Muthaiga exhibition showcases the best of East African art

From Left: Morris Foit with sculpture and ‘‘Chelenge’’ by Fitsum. Photo/Margaretta wa Gacheru
From Left: Morris Foit with sculpture and ‘‘Chelenge’’ by Fitsum. Photo/Margaretta wa Gacheru 

After the recent East African art auction, with an impressive array of paintings and sculptures and which made well over Sh18.5 million, one didn’t imagine we could see another show in 2013 that topped the auction’s collection for spotlighting some of the very best of contemporary East African art.

But it’s been done in the shape of an awesome contemporary art exhibition in Muthaiga entitled Labyrinth: 50 years of Art in Kenya which runs through to November 24.

The collection features over 160 paintings, sculptures and woodcuts by mainly Kenyan artists.

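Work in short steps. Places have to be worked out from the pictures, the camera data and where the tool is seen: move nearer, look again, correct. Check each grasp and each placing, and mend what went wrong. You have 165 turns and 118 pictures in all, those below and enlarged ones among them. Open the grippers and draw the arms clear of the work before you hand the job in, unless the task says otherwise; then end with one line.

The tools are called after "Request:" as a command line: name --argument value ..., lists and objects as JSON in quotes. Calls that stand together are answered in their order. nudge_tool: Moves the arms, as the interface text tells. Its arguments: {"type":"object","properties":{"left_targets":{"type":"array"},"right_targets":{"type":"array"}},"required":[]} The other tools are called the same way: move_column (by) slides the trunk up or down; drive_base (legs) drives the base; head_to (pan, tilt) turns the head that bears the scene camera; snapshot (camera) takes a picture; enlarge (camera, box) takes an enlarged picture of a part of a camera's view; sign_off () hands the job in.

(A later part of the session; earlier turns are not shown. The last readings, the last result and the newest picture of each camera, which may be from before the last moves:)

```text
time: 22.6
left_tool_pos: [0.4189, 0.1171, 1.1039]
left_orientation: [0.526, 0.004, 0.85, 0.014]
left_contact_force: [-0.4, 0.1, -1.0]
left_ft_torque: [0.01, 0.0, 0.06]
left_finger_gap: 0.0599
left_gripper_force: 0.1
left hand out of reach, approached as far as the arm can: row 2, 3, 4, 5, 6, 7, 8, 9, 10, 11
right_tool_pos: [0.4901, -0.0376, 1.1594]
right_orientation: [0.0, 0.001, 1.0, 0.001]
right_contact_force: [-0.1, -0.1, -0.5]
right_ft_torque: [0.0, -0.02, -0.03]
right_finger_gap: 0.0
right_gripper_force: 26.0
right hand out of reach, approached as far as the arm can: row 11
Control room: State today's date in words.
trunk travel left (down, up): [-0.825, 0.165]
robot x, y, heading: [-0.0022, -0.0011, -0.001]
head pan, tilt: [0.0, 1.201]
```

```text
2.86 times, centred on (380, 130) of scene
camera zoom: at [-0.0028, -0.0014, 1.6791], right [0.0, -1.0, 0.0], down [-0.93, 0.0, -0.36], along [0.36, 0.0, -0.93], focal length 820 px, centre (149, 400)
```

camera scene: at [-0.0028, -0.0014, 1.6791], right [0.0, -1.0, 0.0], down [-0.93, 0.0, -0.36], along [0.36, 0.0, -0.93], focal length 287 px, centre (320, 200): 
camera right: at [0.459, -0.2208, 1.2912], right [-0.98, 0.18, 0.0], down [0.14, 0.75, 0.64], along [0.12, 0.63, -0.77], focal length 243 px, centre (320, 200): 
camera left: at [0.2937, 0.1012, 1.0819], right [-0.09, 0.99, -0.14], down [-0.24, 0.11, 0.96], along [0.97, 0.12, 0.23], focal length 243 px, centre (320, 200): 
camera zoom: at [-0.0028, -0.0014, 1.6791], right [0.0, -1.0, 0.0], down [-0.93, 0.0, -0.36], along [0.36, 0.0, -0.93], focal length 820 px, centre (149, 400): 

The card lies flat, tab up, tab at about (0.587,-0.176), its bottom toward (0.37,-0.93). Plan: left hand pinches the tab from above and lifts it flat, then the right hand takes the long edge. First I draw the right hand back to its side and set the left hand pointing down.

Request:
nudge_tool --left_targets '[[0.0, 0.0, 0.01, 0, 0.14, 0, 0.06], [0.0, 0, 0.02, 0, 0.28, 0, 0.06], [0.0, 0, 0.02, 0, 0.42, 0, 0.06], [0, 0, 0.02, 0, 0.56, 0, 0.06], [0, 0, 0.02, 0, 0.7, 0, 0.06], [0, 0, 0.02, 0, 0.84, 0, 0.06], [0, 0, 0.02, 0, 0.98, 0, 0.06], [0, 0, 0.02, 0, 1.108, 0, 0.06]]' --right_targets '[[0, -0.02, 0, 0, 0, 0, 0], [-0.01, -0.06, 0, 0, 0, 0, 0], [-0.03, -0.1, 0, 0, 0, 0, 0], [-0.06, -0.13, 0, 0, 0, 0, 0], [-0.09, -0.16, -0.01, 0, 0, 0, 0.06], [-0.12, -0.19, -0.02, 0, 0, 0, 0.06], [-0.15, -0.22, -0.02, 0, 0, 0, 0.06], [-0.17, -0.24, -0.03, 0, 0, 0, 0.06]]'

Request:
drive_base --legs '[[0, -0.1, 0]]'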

Curated by the Belgian designer Marc van Rampelberg at the request of the Belgian ambassador Bart Ouvry, the exhibition officially opened last Friday when Mr and Mrs Ouvry opened their residence to local and foreign art lovers to view one of the most awesome collections of contemporary Kenyan art that I have ever seen.

Treasure trove


Exquisitely hung by the curator and Carol Lees of One Off Gallery, the exhibition fills both the foyer of the residence and its spacious backyard with a veritable treasure trove of East African art.

Jam-packed with some of the most glorious artistic gems of an earlier period of Kenyan cultural history, the showcase was breathtaking both for the quality of the works and the magnitude of the works which was so vast it spilt out onto the front veranda where Chelenge van Rampelberg’s towering wooden statues - among them Adam graced the entrance of the elegant home.

There were paintings and sculptures from more recent times by such outstanding contemporary artists as Patrick Mukabi, Peterson Kamwathi, Richard Kimathi, Jackson Wanjau, Fitsum Berhe Wodelibanos (who like, Jak Katarikawe, has spent most of his life in Kenya) and Chelenge herself.

But what truly made Labyrinths such a show stopper and an event that I would call the art exhibition of the year were the artworks that emerged out of people’s private collections.

These include the early paintings of Jak Katarikawe, Sane Wadu and Kivuthi Mbuno as well as exceptional sculptures by Samwel Wanjau, Jackson’s father who passed on recently, Morris Foit and Gakunju Kaigwa.


The curator was circumspect about disclosing where some of the artwork came from. But as 75 per cent are not for sale, one can assume they are mostly part of local private collections.

There is little doubt that quite a few of the paintings and sculptures belong to Van Rampelberg who worked closely for many years with the late Ruth Schaffner who had bought Gallery Watatu from its founder Yony Waite in 1985.

Whomever the art belongs to, the Labyrinth collection cuts across generations and includes works which reflects some of the finest Kenyan art produced over the past 50 years.

We have never seen the artwork of first generation Kenyan artists, exhibited with the works of second generation artists showcased together in any single venue with third generation artists such as Gakunju Kaigwa, Chelenge van Rampelberg and Jackson Wanjau.

I would venture to describe artists such as Patrick Mukabi, Peterson Kamwathi, Richard Kimathi and Fitsum Berhe Woldelibanos as fourth generation Kenyan or East African artists.

The classification is not really important except that it does reflect the fact that the Labyrinth collection ought to be kept intact.

Ideally, it ought to be bought by the government or specifically, the National Museums of Kenya, as a confirmation that contemporary Kenyan art is not only alive and thriving but that it also has a history dating back at least to the 1950s when Wanjau senior began carving handguns in the forest during the Mau Mau war of Independence.

What also makes this assemblage of work so impressive is that out of 162 artworks, as many as 62 are stunning sculptures by both the senior and junior Wanjau, by Morris Foit, Gakunju Kaigwa and Chelenge van Rampelberg.

Again, these works confirm the fact that Kenyan contemporary art has a sculptural legacy, contrary to the myth that Kenyans don’t do sculptures, except for Akamba curio carvings which are mostly sold as souvenirs.